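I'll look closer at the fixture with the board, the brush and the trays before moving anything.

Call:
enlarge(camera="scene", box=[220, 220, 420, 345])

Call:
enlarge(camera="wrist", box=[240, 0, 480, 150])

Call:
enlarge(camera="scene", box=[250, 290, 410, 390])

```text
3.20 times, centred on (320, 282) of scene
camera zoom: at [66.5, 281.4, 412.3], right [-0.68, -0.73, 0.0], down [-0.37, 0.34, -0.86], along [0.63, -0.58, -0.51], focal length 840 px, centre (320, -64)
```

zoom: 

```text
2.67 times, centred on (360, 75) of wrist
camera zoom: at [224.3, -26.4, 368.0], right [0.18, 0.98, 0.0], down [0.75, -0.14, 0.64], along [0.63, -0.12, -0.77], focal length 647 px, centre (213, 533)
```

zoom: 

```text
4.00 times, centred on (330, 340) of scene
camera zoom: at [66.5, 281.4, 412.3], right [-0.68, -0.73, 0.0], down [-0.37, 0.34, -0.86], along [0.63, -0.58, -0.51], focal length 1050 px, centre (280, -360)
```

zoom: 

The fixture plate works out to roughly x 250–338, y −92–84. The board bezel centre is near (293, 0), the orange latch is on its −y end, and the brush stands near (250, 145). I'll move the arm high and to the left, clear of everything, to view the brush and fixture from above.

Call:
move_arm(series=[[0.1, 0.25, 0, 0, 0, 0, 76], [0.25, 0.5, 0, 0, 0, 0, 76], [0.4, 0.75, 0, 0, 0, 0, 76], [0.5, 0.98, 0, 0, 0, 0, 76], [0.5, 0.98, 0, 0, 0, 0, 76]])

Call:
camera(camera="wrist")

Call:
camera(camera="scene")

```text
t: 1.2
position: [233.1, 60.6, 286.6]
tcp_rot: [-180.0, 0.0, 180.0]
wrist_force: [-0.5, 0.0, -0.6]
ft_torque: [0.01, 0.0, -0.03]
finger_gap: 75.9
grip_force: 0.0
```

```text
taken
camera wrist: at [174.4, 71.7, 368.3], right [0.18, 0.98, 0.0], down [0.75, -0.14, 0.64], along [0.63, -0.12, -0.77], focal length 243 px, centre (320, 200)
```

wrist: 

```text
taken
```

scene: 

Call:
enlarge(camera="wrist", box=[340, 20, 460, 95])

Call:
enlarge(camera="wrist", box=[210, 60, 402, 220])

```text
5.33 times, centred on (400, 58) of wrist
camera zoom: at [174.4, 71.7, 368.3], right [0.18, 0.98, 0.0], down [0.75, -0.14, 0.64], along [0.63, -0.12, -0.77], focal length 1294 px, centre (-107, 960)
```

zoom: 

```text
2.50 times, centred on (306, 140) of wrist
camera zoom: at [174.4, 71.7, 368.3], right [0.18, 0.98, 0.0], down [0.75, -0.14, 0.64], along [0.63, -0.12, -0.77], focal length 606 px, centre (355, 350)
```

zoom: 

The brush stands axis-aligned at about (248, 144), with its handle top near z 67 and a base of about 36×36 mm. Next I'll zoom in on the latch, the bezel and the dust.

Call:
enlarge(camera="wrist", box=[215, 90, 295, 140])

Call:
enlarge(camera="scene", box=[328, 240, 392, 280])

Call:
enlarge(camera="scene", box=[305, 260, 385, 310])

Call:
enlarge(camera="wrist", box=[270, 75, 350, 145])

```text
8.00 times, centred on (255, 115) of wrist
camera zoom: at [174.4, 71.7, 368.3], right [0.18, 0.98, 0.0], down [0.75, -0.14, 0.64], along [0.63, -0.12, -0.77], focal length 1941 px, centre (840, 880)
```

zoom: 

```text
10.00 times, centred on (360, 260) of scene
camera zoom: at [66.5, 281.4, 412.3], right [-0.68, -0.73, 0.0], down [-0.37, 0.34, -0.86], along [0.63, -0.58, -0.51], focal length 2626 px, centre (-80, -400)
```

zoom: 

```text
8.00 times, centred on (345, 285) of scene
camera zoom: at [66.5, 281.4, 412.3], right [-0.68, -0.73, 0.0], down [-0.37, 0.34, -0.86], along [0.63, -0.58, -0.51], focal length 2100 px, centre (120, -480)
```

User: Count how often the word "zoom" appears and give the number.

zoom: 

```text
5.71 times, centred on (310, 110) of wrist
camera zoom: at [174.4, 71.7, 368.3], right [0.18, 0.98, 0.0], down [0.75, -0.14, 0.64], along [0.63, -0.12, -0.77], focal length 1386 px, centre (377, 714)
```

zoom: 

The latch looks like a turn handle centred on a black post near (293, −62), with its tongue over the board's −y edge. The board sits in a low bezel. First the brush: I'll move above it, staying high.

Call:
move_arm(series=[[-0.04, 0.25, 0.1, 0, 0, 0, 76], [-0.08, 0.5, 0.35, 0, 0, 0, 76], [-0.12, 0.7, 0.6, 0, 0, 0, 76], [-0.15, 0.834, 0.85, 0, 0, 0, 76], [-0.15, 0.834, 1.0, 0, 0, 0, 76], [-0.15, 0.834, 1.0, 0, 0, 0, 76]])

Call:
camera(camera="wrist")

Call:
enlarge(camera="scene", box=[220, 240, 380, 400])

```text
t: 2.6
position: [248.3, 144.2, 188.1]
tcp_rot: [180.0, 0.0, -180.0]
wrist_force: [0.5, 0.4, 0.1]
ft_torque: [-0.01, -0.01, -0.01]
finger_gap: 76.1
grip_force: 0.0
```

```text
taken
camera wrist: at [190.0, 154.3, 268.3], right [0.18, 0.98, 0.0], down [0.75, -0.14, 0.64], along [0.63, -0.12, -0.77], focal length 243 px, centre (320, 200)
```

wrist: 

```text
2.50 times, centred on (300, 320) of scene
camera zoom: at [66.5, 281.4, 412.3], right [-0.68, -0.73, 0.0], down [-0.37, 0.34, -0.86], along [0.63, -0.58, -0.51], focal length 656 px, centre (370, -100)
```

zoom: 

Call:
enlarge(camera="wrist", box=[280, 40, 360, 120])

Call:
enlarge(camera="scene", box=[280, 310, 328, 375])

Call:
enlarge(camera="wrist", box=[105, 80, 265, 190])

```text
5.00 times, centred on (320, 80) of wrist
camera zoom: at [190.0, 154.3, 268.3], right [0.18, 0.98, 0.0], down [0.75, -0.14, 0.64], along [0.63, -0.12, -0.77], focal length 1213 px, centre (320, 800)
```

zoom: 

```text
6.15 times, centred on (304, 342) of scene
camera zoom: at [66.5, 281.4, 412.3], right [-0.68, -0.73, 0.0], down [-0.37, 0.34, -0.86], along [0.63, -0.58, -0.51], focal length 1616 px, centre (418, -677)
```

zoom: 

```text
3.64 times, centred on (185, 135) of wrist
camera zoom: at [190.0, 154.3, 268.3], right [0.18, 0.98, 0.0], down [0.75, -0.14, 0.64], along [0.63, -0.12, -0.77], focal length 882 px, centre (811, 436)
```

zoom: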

▶ EXCERPTED PASSAGE
Vendors receiving a tracestate request header MUST send it to outgoing requests. It MAY mutate the value of this header before passing to outgoing requests. When mutating tracestate, the order of unmodified key/value pairs MUST be preserved. Modified keys MUST be moved to the beginning (left) of the list.

Following are allowed mutations:

  • Update key value. The value of any key can be updated. Modified keys MUST be moved to the beginning (left) of the list. This is the most common mutation resuming the trace.
  • Add a new key/value pair. The new key-value pair SHOULD be added to the beginning of the list.
  • Delete a key/value pair. Any key/value pair MAY be deleted. Vendors SHOULD NOT delete keys that were not generated by them. The deletion of an unknown key/value pair will break correlation in other systems. This mutation enables two scenarios. The first is that proxies can block certain tracestate keys for privacy and security concerns. The second scenario is a truncation of long tracestates.

 

 A traceparent is Received

If a traceparent header is received:

  1. The vendor checks an incoming request for a traceparent and a tracestate header.

  2. Because the traceparent header is present, the vendor tries to parse the version of the traceparent header.

  3. If the version cannot be parsed, the vendor creates a new traceparent header and deletes tracestate.

  4. If the version number is higher than supported by the tracer, the vendor uses the format defined in this specification (00) to parse trace-id and parent-id. The vendor will only parse the trace-flags values supported by this version of this specification and ignore all other values. If parsing fails, the vendor creates a new traceparent header and deletes the tracestate. Vendors will set all unparsed / unknown trace-flags to 0 on outgoing requests.

▶ REQUEST
Transcribe the excerpted passage beginning at "2. Because the traceparent header is". Stop after "new traceparent header and deletes tracestate.".

▶ TASK RESPONSE
2. Because the traceparent header is present, the vendor tries to parse the version of the traceparent header.

  3. If the version cannot be parsed, the vendor creates a new traceparent header and deletes tracestate.